El hecho es que la persona que nos ha decepcionado no es una traidora ni una mentirosa, es simplemente que la ilusión que teníamos de ella se encontró con la realidad desnuda y cruda, en la que nuestro relato fantasioso ya no encontró ni la menor coherencia a la cual aferrarse desesperadamente. O más claro, la ilusión y la realidad se enfrentan en una violenta colisión. La ilusión casi siempre está hecha de una bello pero frágil cristal, mientras que la realidad es roca sólida. El resultado de tal colisión se hace entonces muy sencillo de prever. 

Construimos una ilusión de cómo son las cosas y la creemos de verdad, obviando todas aquellas instancias claves que en el pasado nos revelaron las pequeñas o grandes inconsecuencias de nuestra creencia, y que aún siendo pequeñas y fugaces son fácilmente detectables por la sagacidad de un escéptico, o de cualquier persona que no se encuentre emocionalmente involucrada con la ilusión. Sin embargo, tarde o temprano ocurre un evento demasiado violento y esta ilusión simplemente ya no aguanta más. Descubrimos a un mentiroso con las manos en la masa, el mismo que en nuestra ilusión era indudablemente una persona honesta. Así también, muere un ser querido que en nuestra ilusión era inmortal, pues sí, sabemos que todos vamos a morir, pero como pueden pasar décadas enteras sin que esto suceda, en nuestra realidad el asunto simplemente deja de existir por olvido. No estamos preparadas para que suceda porque en el fondo lo creemos imposible.

Y resulta que descubrimos al mentiroso in fraganti, descubrimos que el mundo es injusto cuando se asesina a un inocente frente a nuestros ojos, o descubrimos que la muerte nos acecha cuando un familiar joven, con toda la vida por delante, perece en un trágico accidente. Ahí se rompe la ilusión y el mundo muestra su realidad. Naturalmente, esta realidad del mundo no es la mentira, ni la injusticia ni la muerte; la realidad del mundo es eso, más todo lo que creíamos, más un sinnúmero de otros elementos que ignoramos, y que son infinitos.
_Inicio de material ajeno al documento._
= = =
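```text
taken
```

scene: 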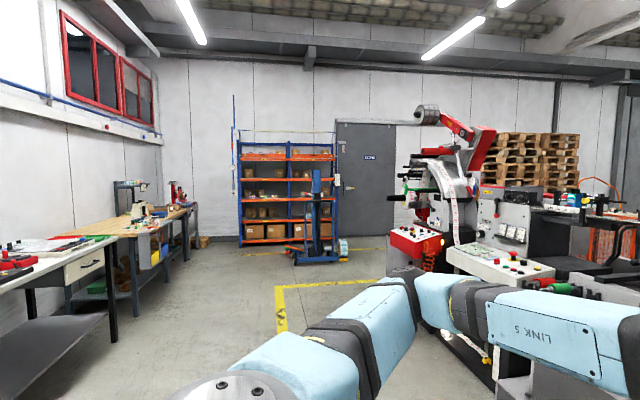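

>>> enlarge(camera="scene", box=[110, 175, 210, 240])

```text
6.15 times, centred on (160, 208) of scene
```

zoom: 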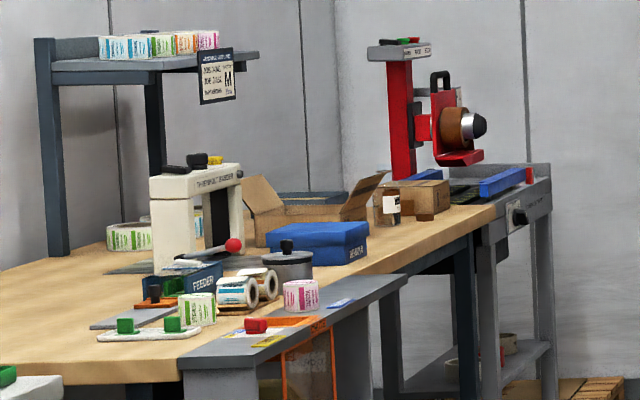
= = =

¡Si tan sólo pudiéramos entender esto en el momento! Pero es tremendamente difícil. No atinamos más que a llorar nuestra ilusión destruída, porque eso es precisamente lo que lloramos, no al difunto que nos dejó, ni al amor que nos traicionó, ni al sueño que fracasó: lloramos nuestra ilusión hecha pedazos, lloramos el mundo que habíamos creado, y en el que estábamos tan cómodas, y que ahora se ha ido para no volver jamás. Negamos, nos resistimos, buscamos causas, buscamos culpables, hacemos lo que sea para no tener que aceptar lo innegable: que nos engañamos a nosotras mismas, y que sólo nosotras somos responsables de ello. En el fondo, lo que lloramos es nuestra propia muerte, la muerte de aquella persona ilusa que fuimos y que no volveremos a ser.

¿Serán las lágrimas acaso una manifestación genuina de tristeza, o más bien, un necesario ritual de paso hacia una nueva y radical forma de ver el mundo, y que precisamente por eso brotan de nuestros ojos?